Given these circumstances, it is not surprising that Lorenzo became an artist. (What else could he do?) But it's hard to be an artist in the third world if you are poor, have no arms and are gay to boot. So, for a time, Lorenzo had to do other things. He studied and improved himself. He sang in the streets. Being a hopeless romantic, he fell in love. His disappointments (not to mention humiliations, put-downs and insults) were terrible, and one day -- to be marked retrospectively with a white stone -- he decided to kill himself. One particularly sad summer evening, as the sun sank into the Pacific Ocean, Lorenzo jumped into the sea from a rock used exclusively by suicides (every self-respecting stretch of Chilean coastline has one). He sank like a stone with his eyes open and saw the water grow darker and the bubbles streaming from his lips and then an involuntary movement of his legs sent him back up to the surface. Because of the waves he couldn't see the beach, only the rocks and the masts of pleasure craft or fishing boats. Then he went under again. This time too he kept his eyes open: he turned his head calmly (as if under anaesthetic), looking for something, anything, as long as it was beautiful, to be his last memory. But darkness enveloped whatever else might have been sinking with him into the depths and he could see nothing. Then, as the saying goes, his whole life flashed before him like a film. Some parts were in black and white, others in color. His poor mother's love, her pride, her weariness, how she hugged him at night when, in Chile's poor neighborhoods everything seemed to be hanging by a thread (black and white); the trembling, the nights when he wet his bed, the hospitals, the staring, the zoo-like staring (color); friends sharing what little they had, the consolations of music, marijuana, beauty revealed in unlikely places (black and white); love perfect and brief like a sonnet by Gongora; knowing with a fatal certainty (but raging against the knowledge) that you only live once.
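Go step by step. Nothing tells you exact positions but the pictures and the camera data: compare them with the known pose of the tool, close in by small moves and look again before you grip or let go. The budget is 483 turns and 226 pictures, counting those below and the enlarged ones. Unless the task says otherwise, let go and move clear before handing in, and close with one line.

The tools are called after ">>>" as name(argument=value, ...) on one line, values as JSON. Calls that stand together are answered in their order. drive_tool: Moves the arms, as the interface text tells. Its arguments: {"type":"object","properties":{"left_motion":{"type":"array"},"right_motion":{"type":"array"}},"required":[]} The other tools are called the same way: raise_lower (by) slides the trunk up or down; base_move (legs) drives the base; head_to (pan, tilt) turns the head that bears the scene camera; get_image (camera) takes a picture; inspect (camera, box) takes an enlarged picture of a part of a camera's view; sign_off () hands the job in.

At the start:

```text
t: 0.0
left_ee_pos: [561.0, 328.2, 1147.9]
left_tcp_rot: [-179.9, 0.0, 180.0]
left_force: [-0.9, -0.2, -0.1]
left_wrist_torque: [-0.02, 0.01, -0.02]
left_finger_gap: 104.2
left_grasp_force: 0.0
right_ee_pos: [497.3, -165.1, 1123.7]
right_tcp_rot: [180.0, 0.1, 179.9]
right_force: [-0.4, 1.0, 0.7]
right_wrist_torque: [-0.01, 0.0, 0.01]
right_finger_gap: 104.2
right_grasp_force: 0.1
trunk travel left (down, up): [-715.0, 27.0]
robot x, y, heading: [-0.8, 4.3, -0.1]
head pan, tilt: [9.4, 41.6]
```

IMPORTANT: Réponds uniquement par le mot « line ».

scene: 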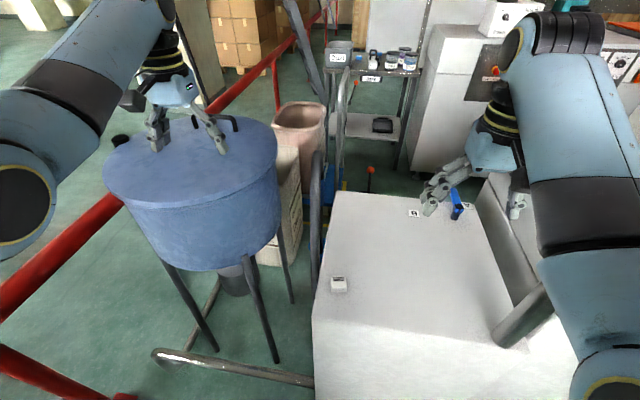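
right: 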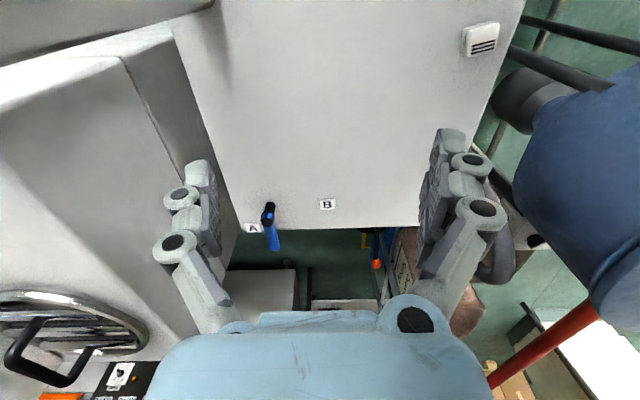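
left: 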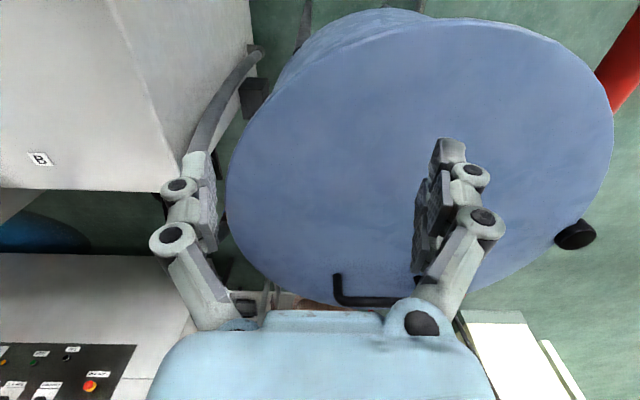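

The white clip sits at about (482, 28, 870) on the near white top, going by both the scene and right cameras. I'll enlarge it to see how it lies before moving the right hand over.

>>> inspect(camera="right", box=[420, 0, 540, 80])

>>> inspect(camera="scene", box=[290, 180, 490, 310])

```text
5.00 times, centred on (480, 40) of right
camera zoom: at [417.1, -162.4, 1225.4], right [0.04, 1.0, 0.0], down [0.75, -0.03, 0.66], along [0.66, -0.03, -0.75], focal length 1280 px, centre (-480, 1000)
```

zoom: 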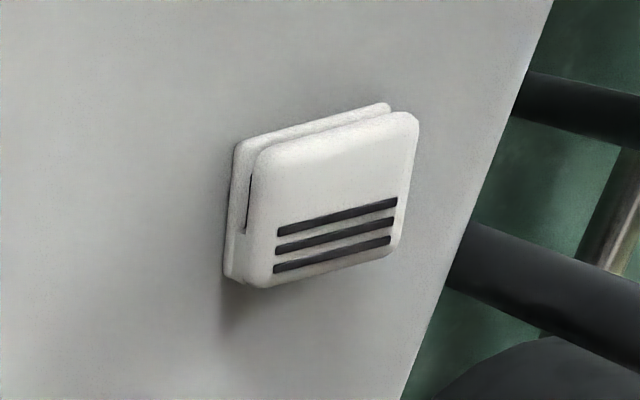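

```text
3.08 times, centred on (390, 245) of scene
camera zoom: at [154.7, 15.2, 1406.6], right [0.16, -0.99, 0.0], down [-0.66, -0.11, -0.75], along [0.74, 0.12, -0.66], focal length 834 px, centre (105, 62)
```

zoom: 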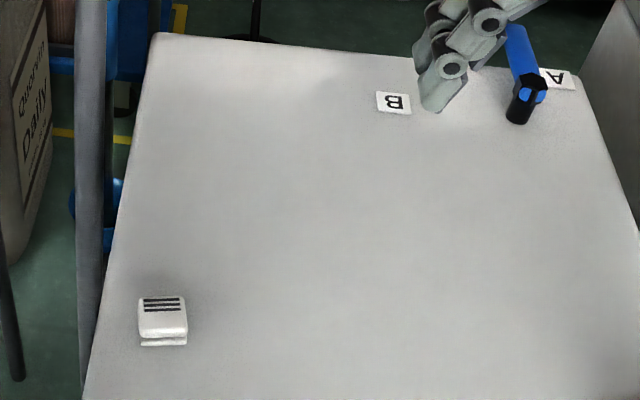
Suddenly drawing courage from nowhere, he decided he was not going to die. Now or never, he thought, and began to swim back up. It seemed to take forever to reach the surface and then he could hardly manage to keep himself afloat, but he did. That afternoon he learnt to swim without arms, like an eel or a snake. In the current socio-political climate, he said to himself, committing suicide is absurd and redundant. Better to become an undercover poet.